-- START OF TEXT SEGMENT --

• AgoraVox sur Twitter
  • RSS
  • Agoravox TV
  • Agoravox Mobile

Accueil du site > Actualités > Société > Les suicides à France télécom : réparer ou reconstruire des relations (...)

Les suicides à France télécom : réparer ou reconstruire des relations sociales de qualité ?

Vingt trois salariés de France Télécom se sont donnés la mort depuis février 2008 selon l’observatoire du stress mis en place par SUD et la CGC-Unsa ! Certes une nécessaire prudence s’impose toujours dans l’appréciation du rôle du travail comme cause de suicide. Et l’on est légitimement en droit de s’interroger pour savoir si la situation de travail est un « co-facteur » d’une situation extraprofessionnelle vécue, elle aussi, comme difficile ou l’élément prépondérant dans le déclenchement de ce geste. Certes ! Mais certains de ces suicides ont été réalisés sur le lieu même du travail, ce qui représente qu’on le veuille ou non, une ultime « mise en scène » conçue tragiquement pour adresser un dernier message.
 
 Il aura donc fallu la succession d’autant de vies humaines que ces hommes et ces femmes ont décidé d’interrompre, pour, qu’un peu stupéfaits, les uns et les autres, redécouvrions quelques vérités premières.

-- END OF TEXT SEGMENT --
-- START OF INFORMATION SUPPLIED --

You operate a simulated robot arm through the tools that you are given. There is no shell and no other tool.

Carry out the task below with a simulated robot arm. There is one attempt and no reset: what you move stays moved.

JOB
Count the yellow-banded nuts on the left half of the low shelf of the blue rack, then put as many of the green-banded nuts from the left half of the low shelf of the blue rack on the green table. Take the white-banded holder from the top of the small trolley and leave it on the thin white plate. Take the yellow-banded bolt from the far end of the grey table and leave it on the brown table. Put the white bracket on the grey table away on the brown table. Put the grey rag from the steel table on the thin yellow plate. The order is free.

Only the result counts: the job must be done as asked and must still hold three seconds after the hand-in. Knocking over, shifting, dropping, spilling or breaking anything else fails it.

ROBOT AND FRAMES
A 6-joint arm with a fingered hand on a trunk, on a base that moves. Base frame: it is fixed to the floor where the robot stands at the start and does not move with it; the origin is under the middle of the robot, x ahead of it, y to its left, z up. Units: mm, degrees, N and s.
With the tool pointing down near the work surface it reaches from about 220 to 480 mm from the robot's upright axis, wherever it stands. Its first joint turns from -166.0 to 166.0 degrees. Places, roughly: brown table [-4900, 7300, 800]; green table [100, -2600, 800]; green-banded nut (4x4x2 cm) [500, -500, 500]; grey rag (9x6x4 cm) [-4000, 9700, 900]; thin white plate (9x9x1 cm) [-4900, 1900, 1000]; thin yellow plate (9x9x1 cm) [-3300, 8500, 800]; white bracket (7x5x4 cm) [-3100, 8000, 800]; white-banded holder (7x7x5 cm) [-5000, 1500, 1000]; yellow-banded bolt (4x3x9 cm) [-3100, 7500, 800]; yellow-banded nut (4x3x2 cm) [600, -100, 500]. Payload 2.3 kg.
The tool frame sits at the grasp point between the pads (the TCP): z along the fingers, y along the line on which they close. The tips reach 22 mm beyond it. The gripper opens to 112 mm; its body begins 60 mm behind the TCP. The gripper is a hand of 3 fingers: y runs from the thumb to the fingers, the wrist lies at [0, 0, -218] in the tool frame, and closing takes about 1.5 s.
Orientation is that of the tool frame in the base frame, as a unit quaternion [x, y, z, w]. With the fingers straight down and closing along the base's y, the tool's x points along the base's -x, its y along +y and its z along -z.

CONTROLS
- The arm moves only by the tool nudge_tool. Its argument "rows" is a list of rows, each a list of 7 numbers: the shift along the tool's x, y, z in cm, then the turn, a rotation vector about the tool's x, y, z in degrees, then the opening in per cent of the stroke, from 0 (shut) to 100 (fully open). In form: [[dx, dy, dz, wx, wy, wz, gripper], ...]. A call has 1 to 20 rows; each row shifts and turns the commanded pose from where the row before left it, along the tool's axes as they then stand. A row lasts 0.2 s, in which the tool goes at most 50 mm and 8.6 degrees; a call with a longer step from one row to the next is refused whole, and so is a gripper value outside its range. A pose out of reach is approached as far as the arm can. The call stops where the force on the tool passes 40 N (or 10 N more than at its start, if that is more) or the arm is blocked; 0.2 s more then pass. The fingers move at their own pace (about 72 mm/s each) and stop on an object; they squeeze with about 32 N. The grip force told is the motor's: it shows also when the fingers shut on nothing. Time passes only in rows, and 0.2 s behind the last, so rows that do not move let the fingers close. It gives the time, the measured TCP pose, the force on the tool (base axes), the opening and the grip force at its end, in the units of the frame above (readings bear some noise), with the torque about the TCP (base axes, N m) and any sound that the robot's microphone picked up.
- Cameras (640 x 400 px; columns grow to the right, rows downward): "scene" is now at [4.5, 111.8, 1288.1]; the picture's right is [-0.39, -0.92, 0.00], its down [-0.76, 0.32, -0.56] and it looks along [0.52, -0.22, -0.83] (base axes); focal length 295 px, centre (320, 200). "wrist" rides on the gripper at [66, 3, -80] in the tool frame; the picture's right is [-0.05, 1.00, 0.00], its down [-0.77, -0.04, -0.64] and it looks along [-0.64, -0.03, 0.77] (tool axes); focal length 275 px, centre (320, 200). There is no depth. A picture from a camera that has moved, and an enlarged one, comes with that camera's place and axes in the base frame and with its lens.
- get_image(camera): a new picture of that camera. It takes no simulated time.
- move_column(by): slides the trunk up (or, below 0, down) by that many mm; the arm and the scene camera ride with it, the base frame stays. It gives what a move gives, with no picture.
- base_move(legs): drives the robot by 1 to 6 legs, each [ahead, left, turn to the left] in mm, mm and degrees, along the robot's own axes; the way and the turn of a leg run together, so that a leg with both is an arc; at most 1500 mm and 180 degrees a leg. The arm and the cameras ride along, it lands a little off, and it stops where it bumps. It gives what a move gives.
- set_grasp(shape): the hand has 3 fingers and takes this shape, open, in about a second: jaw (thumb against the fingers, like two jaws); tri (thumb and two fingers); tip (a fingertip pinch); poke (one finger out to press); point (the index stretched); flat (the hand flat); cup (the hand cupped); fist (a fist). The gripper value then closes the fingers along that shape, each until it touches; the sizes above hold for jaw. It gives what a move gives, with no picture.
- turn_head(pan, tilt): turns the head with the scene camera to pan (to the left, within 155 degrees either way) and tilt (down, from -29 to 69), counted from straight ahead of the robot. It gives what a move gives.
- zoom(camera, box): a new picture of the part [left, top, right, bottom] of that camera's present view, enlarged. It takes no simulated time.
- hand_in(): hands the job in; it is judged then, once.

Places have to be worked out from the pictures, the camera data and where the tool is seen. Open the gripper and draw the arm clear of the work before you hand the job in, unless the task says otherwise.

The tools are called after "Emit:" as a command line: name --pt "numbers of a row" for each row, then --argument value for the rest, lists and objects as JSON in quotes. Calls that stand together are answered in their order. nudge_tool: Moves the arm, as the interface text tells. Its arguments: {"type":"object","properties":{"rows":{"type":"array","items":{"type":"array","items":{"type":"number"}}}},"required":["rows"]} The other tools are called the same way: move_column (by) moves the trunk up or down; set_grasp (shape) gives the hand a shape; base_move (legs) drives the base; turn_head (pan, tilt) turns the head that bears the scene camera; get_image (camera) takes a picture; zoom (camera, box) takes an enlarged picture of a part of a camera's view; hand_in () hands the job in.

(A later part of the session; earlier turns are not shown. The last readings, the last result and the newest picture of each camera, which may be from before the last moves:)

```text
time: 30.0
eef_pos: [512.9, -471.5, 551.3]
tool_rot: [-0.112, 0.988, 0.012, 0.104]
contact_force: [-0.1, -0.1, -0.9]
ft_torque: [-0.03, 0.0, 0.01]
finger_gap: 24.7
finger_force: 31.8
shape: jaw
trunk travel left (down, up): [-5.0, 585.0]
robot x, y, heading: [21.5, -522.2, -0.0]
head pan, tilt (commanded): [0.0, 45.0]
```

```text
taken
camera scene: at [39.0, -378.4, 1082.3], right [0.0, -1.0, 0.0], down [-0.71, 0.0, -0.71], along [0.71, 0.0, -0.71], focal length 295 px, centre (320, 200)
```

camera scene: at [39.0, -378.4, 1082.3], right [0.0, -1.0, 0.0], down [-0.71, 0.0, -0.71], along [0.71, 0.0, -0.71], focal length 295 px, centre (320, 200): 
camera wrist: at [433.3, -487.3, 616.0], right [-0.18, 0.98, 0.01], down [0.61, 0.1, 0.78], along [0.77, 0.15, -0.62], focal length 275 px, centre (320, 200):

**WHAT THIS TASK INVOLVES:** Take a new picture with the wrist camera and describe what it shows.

-- END OF INFORMATION SUPPLIED --

**WHAT THIS TASK INVOLVES:** Provide the original wording of the text segment from "Il aura donc" as far as "quelques vérités premières.".

**REPLY:**
Il aura donc fallu la succession d’autant de vies humaines que ces hommes et ces femmes ont décidé d’interrompre, pour, qu’un peu stupéfaits, les uns et les autres, redécouvrions quelques vérités premières.